My friend posted on instagram and said she's sad that she doesn't have any lesbian friends. I've been friends with her for 5 years but I've never came out to her because it never came up. I don't want to just randomly tell her when there's no point, but I don't want her to think that she's alone because I know how much it sucks to have to be around straight people 24/7 lol. It's kind of hard to find gay people where we live that are our age. I don't think she has any idea that I'm a lesbian. Should I direct message her on instagram? Or say nothing? How about being like "I'm your lesbian friend! You didn't know?" lol I'm bad at this sort of stuff
If you're comfortable with coming out, then mention it. But that's only if you feel like coming out to her.
I kind of want to comment on that picture but I'm scared because everyone will see it. I want to tell her or text her or something but it's kind of awkward. help meeee lol
Do you think you can trust her? If so, maybe text her... I don't know. You should not do anything that will make you feel uncomfortable.

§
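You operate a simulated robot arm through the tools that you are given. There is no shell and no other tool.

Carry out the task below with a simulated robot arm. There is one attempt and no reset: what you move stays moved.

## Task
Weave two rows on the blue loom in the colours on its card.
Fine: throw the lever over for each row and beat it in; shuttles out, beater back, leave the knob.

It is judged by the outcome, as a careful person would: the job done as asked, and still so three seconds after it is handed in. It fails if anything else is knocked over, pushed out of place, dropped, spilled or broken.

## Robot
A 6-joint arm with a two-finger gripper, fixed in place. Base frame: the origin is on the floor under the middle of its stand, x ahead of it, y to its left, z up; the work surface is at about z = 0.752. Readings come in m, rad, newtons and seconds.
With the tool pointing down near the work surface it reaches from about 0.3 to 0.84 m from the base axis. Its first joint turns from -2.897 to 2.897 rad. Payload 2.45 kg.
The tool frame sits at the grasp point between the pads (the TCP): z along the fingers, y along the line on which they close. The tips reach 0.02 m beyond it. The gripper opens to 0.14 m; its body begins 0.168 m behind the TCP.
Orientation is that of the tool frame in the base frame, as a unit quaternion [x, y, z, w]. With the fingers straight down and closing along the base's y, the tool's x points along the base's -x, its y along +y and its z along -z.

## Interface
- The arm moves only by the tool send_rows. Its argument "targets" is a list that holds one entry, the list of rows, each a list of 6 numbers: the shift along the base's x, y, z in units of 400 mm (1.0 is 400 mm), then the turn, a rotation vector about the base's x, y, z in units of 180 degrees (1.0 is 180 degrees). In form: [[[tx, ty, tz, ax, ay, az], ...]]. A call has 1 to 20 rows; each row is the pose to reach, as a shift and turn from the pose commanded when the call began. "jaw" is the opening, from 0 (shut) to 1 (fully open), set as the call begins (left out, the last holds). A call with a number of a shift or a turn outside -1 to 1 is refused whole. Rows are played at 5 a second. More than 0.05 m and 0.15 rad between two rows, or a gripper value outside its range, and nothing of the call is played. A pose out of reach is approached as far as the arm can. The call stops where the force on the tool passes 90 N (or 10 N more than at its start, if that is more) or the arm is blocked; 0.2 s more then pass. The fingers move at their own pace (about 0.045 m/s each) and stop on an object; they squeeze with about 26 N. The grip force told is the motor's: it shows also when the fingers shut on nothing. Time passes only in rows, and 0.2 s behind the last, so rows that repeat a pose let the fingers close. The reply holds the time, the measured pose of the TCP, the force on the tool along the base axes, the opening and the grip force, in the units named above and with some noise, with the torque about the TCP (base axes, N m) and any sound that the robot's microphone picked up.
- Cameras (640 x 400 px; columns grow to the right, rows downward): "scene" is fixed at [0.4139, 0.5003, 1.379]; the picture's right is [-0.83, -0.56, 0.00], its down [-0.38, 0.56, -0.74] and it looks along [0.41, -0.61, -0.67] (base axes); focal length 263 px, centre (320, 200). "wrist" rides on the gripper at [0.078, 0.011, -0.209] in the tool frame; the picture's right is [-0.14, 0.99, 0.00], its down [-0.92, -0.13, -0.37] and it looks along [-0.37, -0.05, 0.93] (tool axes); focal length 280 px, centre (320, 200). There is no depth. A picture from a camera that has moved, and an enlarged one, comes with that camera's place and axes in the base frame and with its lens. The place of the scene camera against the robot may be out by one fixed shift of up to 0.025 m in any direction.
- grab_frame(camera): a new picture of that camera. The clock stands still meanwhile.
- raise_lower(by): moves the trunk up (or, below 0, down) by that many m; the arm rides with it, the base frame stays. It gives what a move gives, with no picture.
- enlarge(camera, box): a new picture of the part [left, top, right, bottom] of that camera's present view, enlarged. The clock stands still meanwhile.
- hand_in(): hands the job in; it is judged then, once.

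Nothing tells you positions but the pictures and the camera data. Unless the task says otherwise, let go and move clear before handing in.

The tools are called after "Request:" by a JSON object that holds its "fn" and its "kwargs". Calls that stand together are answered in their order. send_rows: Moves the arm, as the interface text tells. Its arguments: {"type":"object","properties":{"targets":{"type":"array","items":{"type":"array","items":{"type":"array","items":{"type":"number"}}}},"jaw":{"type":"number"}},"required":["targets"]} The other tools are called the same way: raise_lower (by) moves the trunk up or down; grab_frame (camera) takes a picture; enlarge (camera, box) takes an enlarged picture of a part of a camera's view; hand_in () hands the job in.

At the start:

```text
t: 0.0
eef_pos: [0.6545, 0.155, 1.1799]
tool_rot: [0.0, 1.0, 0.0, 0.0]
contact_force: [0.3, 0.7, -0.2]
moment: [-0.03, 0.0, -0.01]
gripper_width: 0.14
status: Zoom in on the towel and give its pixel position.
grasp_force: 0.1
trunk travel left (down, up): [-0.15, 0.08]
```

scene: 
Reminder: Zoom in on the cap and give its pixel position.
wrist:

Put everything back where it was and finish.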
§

You stated the point pretty clearly; she mentioned that she doesn't think she has any lesbian friends and the point to telling her would be to clear that misconception and turn her feelings around. Trust me; if somebody's receptive (like she is bound to be), it is amazing to share a very intimate part of yourself and bring the two of you closer together. A simple message like "I'm your lesbian friend" is an awesome way to say it.
I want to say that but do I comment on the picture or tell her somewhere else? I'm scared that if I randomly message her saying I'm your lesbian friend she'll think that's weird lol. I'm kind of scared commenting on her picture publicly though. It's awkward to come out to someone where everyone can read your conversation you know lol
You can message her privately if you don't want to come out to whomever sees her post. I "cold-messaged" three different people since the gay marriage announcement to come out to them (turns out they were all some variation of bi or pan), and it has been all kinds of wonderful knowing I'm not the only non-straight creeper who just never got around to saying it It won't be weird at all; what is fb messaging for if not talking to friends? I'm sure she'll love to get one sent from you.
I sent the message 6 hours ago and she still hasn't replied, yet she's retweeting things on twitter right now...#suspicious lol
When y friend came out to me that he was gay, we were only 13, and I was the first person he told. He gave me notes and clues written in codes and other languages, lol I guess he was really worried someone would find it. But, in the end, he could've just told me directly, and I would've been cool with it. If your friend is a lesbian, she should be very understanding, although maybe a little shocked if she's been friends with you for so long and never suspected anything about you. Maybe don't comment on it if it is public, in case someone on insta is a homophobe, or is a gossipy person. Also be careful telling her via inbox/PM in case one of you gets hacked or it somehow gets leaked. Regardless, just take your time, whenever you guys are talking alone, w/o anyone else around to bother you. Good luck with everything!